A monumental day
I can't help but sometimes reflect on my life and marvel at my journey to where I am today. This month is my birthday, a date that, at this point, I don't do much celebrating. Once you hit middle age, birthdays aren't a big deal anymore. I joke that I'm at that age where when I state said age it's with an upward inflection as if I'm not quite sure. Over 20 years ago, when I was about to leave for Basic Military Training, I was angry and disappointed.
I had wanted to go to college and study writing. Other kids in my grade level had received all these packets from schools they had inquired about and were going on trips with their parents to visit the schools and decide if that was their next step or not. That was not my experience. My parents didn't talk to me about college until I presented them with information on a university I had found that I wanted to try to go to to study creative writing. Put simply, my mother said, "No. You aren't going to college, and you aren't going to study writing. You are going into the military and will go to school while you are in for something you can actually get paid to do." And that was that. I didn't even have a choice on which branch of service. My parents had been in the Air Force, so I was going to join the Air Force.
Looking back, I wasn't particularly upset that I was going into the military. In a way, I was glad in the end as I waited for the bus to come pick me up to head to Texas because it meant I could get away from my parents. I was mad because, without reading anything I had written at the time (of which I had written a lot), my mother assumed I lacked talent.
There's no way of knowing for sure, but I believe my mom just wanted me out of the way and possibly felt like I was a bit of a disappointment compared to my older brother, who was, and I imagine still is a certifiable genius.
I loved writing as soon as I knew how to put pen to paper. I preferred to write fiction and fantasy short stories, and I dabbled a bit with poetry. I had notebooks full of original works and even dreamed of writing screenplays. It's funny how quick we can be to give up on something we love if certain people tell us it's outside the bounds of our abilities.
During the 20 years that I served in uniform, I only wrote for work. For two decades, I didn't bother to try to do any creative writing. I had been convinced that was not the life I was meant for because I lacked the skill.
My brother, on the other hand, was always encouraged by our mom to write. She would send him fancy notebooks with heartfelt messages on the inside cover, telling him how talented he was with words and challenging him to write something that would get published in the newspaper or elsewhere. What's funny is my brother had no interest in writing, at least as far as I ever knew.
It wouldn't be until after I retired that I'd write again, this time for myself. I started my own blog to work out my political voice. I had and still do have aspirations for public office, and since the military has pretty strict rules against expressing one's opinions, I wanted to make sure I worked on crafting mine in an eloquent yet relatable manner.
At its height, my blog had maybe 40 subscribers, most of whom were friends from the service. However, the blog caught the eye of an old friend from my early days in the service. That friend just so happened to work at a digital news outlet, and that's how I essentially fell into becoming a political commentator.

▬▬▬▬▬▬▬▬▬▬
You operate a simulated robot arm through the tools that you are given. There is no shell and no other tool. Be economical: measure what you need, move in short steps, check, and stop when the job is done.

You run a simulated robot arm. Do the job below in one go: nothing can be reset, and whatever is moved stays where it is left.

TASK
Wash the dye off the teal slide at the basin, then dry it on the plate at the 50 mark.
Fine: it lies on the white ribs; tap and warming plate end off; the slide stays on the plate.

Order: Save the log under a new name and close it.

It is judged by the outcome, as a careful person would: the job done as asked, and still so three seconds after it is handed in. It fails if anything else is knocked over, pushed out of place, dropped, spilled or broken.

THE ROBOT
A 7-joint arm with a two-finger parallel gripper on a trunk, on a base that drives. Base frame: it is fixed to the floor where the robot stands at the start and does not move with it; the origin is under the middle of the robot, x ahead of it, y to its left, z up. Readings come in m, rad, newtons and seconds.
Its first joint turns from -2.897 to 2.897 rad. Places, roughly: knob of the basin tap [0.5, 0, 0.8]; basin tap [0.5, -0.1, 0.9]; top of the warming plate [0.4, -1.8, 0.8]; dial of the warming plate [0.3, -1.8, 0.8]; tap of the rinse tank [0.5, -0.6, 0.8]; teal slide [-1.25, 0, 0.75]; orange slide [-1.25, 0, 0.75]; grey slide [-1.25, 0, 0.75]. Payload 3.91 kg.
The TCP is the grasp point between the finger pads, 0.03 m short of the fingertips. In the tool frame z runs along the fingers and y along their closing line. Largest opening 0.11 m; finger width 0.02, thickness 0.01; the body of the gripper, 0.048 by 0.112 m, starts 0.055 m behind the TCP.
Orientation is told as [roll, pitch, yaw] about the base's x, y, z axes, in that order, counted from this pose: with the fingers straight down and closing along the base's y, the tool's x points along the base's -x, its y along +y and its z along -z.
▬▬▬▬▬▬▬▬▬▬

All of a sudden, I went from a small 40-person or so subscription blog to having thousands of readers and followers. It was thrilling, and to this day, I miss it a bit. I was even on the radio a few times, which was probably my favorite part of the job, discussing my pieces and current events on the radio with other like-minded and not-so-like-minded people.
Just as my mother had squashed my belief in myself, my editor - who, mind you, I've never physically met - was the one to spark that belief again. He pushed me to write a book on my experiences in the military, specifically my time in Afghanistan. I toyed around with this idea but lost steam after a while. My experiences in Afghanistan were typical - depressing, sad, and frustrating - hard to get too excited for that theme. Perhaps my military story will be told, but I'll leave those books to the retired Generals and Special Forces bubbas for now.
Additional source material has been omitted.